[EXCERPT PROVIDED]:

茶の間でおま。

本とかテレビとかすきなものたち。

「僕たちの嘘と真実」

これが欅坂46の正式史書。という回答なのだと受け止めた。作品として世に出たからにはこれが歴史に残る公文書となり、後世いにしえのおたくたちが「むかし欅というグループがあってな」とつれづれに語られる本筋となるものになってしまうんだなって。目に見えるものが真実とは限らない。語られた言葉は嘘ではないだろうけど、意図的に語られなかった言葉たちがもつ別の風景があったことを、この歴史の目撃者としてわすれないでいたい。

欅坂46というグループが、平手がいなくちゃ成立しなかったところから脱却していく成長物語だったのだとおもう。でもその「俺の考えた最強の欅坂46物語」をみる中で、彼女の新規絵やコメントがとれなかったという事実から、誰が従容としておまえたちの物語になってやるものかというゆりなちゃんの強い意志を感じた(でんぱでんぱ

これは語られたことと語られなかったことが取捨選択された結果の映像であって、つくられた物語だということは肝に銘じておかなくちゃいけない。

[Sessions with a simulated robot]
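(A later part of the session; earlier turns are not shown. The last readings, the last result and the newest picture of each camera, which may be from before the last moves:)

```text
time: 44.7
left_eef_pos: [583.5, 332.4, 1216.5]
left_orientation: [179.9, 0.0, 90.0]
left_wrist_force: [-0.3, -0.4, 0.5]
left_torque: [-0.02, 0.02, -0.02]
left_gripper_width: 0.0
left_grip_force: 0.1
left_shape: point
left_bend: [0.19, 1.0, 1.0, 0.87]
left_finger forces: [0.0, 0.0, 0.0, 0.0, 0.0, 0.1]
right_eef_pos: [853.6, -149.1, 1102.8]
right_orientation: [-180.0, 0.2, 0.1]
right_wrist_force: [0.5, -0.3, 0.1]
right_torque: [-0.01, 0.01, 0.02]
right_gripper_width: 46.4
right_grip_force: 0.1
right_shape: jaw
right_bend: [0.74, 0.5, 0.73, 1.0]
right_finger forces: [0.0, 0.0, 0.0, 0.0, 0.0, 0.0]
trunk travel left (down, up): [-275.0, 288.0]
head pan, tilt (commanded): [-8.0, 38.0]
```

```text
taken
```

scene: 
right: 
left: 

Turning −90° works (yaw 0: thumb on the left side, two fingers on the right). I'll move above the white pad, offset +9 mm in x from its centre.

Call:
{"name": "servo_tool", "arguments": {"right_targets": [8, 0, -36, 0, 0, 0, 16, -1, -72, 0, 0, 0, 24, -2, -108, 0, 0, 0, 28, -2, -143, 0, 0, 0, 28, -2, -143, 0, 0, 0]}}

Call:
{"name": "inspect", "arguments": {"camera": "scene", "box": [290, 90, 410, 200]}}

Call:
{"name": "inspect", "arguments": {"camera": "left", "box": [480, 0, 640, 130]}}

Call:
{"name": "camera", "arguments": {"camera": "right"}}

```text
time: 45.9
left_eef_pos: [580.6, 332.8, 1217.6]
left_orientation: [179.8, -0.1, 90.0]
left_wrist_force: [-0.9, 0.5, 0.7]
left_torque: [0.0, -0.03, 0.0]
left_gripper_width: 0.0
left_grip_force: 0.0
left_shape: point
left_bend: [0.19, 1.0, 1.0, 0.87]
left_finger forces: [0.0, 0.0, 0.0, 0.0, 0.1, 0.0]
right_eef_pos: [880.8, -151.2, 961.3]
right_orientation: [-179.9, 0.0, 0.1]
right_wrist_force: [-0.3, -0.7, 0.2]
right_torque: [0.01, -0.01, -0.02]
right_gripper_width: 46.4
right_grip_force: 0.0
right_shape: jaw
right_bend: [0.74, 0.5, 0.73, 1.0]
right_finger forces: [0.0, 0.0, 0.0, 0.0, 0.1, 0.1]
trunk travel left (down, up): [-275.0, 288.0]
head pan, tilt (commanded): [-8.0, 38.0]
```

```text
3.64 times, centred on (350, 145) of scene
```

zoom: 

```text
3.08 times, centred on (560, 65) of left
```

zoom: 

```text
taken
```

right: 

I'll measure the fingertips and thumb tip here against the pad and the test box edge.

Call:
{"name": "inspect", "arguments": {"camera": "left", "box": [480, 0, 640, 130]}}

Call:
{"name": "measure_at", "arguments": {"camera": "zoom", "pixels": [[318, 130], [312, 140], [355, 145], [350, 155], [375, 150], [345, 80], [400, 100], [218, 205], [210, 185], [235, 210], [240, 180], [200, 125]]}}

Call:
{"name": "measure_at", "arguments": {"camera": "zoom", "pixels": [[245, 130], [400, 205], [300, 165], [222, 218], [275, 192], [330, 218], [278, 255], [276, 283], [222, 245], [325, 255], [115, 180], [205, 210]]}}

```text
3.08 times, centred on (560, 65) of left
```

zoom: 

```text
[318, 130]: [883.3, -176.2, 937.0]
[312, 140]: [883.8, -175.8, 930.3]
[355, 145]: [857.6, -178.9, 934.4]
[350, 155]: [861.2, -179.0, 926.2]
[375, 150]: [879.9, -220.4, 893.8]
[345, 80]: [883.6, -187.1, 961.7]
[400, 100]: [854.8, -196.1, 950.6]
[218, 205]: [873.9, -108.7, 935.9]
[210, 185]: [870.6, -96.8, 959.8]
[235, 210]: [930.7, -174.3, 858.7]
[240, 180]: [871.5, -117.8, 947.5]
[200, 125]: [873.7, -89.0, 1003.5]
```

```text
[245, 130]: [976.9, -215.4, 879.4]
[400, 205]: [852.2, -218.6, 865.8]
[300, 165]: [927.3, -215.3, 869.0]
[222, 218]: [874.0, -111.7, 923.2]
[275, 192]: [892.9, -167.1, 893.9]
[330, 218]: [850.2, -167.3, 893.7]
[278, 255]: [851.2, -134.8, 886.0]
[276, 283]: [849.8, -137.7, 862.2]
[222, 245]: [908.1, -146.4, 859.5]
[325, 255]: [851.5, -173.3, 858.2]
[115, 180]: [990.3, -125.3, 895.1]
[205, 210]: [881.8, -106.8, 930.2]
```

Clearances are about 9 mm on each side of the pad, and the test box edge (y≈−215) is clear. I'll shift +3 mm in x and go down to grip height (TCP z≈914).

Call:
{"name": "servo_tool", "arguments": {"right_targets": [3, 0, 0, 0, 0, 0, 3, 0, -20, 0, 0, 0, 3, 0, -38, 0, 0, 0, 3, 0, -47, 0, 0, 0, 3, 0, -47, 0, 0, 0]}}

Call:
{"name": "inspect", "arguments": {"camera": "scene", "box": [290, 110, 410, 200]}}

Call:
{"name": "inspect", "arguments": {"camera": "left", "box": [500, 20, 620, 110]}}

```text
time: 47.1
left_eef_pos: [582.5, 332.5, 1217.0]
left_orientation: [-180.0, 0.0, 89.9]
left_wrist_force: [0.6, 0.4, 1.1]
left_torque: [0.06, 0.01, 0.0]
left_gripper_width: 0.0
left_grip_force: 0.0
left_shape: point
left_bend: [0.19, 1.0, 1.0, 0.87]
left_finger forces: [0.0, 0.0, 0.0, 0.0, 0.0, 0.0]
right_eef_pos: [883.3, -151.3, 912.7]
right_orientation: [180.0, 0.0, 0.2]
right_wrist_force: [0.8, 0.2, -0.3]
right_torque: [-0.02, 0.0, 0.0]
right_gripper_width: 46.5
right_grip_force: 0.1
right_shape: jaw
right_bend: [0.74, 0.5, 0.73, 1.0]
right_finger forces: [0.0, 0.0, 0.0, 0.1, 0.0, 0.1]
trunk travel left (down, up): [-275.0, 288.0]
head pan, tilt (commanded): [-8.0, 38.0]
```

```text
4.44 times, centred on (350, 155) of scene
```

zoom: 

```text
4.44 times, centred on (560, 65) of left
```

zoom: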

--

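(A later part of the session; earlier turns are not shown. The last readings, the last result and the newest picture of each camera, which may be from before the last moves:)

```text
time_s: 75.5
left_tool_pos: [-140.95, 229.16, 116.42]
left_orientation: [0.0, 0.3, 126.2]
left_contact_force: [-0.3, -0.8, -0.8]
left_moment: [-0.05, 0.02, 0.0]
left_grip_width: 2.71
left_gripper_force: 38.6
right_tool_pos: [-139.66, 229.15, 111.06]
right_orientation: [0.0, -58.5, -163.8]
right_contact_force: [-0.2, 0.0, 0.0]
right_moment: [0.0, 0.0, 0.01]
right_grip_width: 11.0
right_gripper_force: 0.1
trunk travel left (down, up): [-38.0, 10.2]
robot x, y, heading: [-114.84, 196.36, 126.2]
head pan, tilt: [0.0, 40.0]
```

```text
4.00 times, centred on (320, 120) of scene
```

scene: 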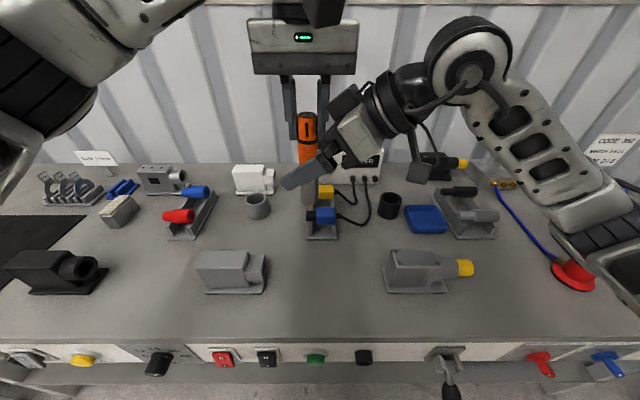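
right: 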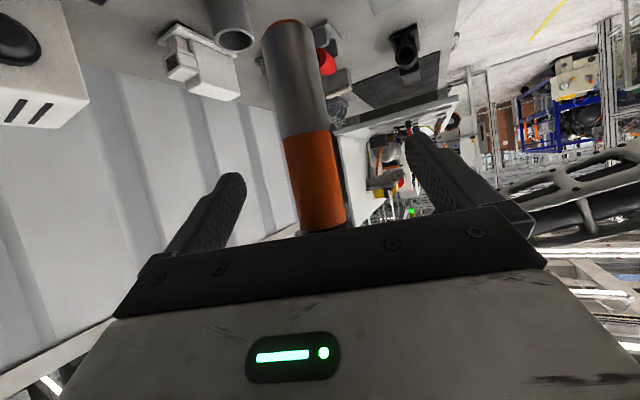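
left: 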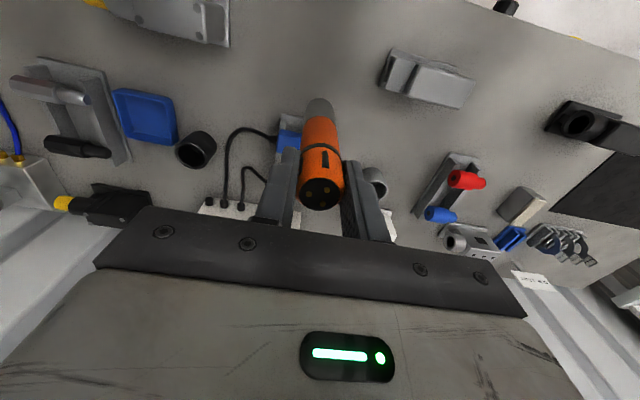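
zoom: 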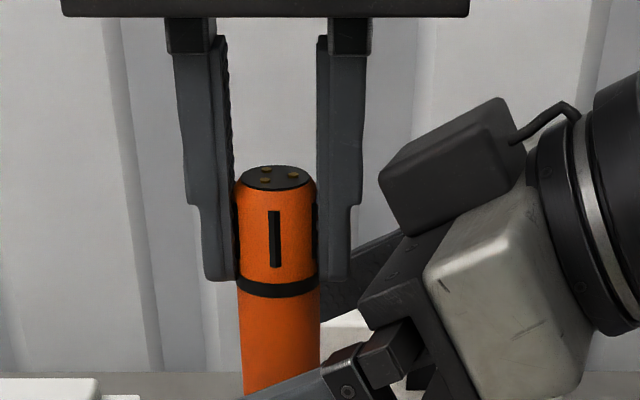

...

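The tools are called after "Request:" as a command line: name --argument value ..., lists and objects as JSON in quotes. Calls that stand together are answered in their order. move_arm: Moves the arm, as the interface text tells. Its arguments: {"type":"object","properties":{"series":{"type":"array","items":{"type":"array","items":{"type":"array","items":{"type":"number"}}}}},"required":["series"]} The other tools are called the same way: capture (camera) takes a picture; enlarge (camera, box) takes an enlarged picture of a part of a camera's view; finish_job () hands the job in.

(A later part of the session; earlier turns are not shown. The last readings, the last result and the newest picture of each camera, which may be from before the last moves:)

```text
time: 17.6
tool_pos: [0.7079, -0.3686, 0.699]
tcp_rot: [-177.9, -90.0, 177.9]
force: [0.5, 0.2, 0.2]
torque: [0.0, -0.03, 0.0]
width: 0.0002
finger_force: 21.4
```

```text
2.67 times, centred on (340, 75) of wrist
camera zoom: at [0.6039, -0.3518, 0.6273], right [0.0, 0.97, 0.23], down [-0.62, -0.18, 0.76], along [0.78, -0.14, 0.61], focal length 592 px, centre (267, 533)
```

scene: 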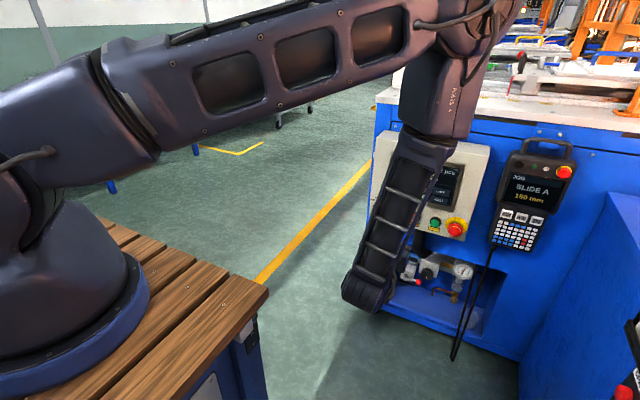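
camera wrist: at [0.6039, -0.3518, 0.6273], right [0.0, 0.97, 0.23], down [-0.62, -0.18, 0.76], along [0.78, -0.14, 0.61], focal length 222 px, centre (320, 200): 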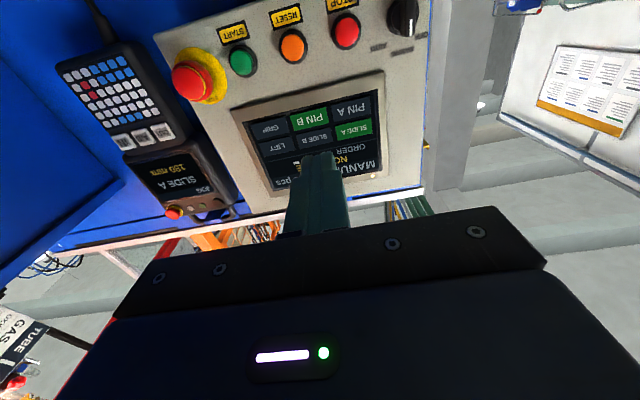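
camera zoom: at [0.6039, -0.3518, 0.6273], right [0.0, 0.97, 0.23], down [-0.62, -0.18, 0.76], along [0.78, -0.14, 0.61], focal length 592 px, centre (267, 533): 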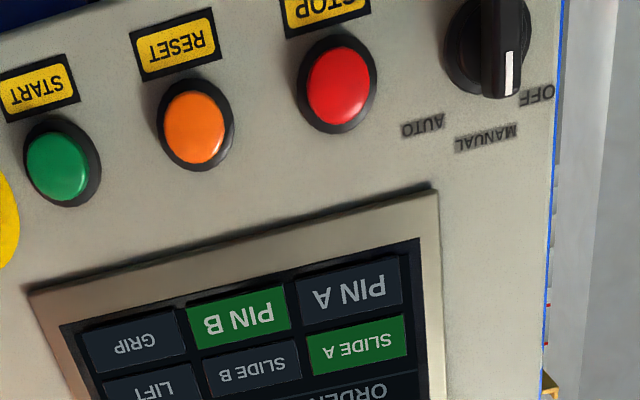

[DESCRIPTION OF THE TASK]: What does the excerpt provided say from "これが欅坂46の正式史書。と" through "者としてわすれないでいたい。"? Give the exact wording.

[WORKED ANSWER]:
これが欅坂46の正式史書。という回答なのだと受け止めた。作品として世に出たからにはこれが歴史に残る公文書となり、後世いにしえのおたくたちが「むかし欅というグループがあってな」とつれづれに語られる本筋となるものになってしまうんだなって。目に見えるものが真実とは限らない。語られた言葉は嘘ではないだろうけど、意図的に語られなかった言葉たちがもつ別の風景があったことを、この歴史の目撃者としてわすれないでいたい。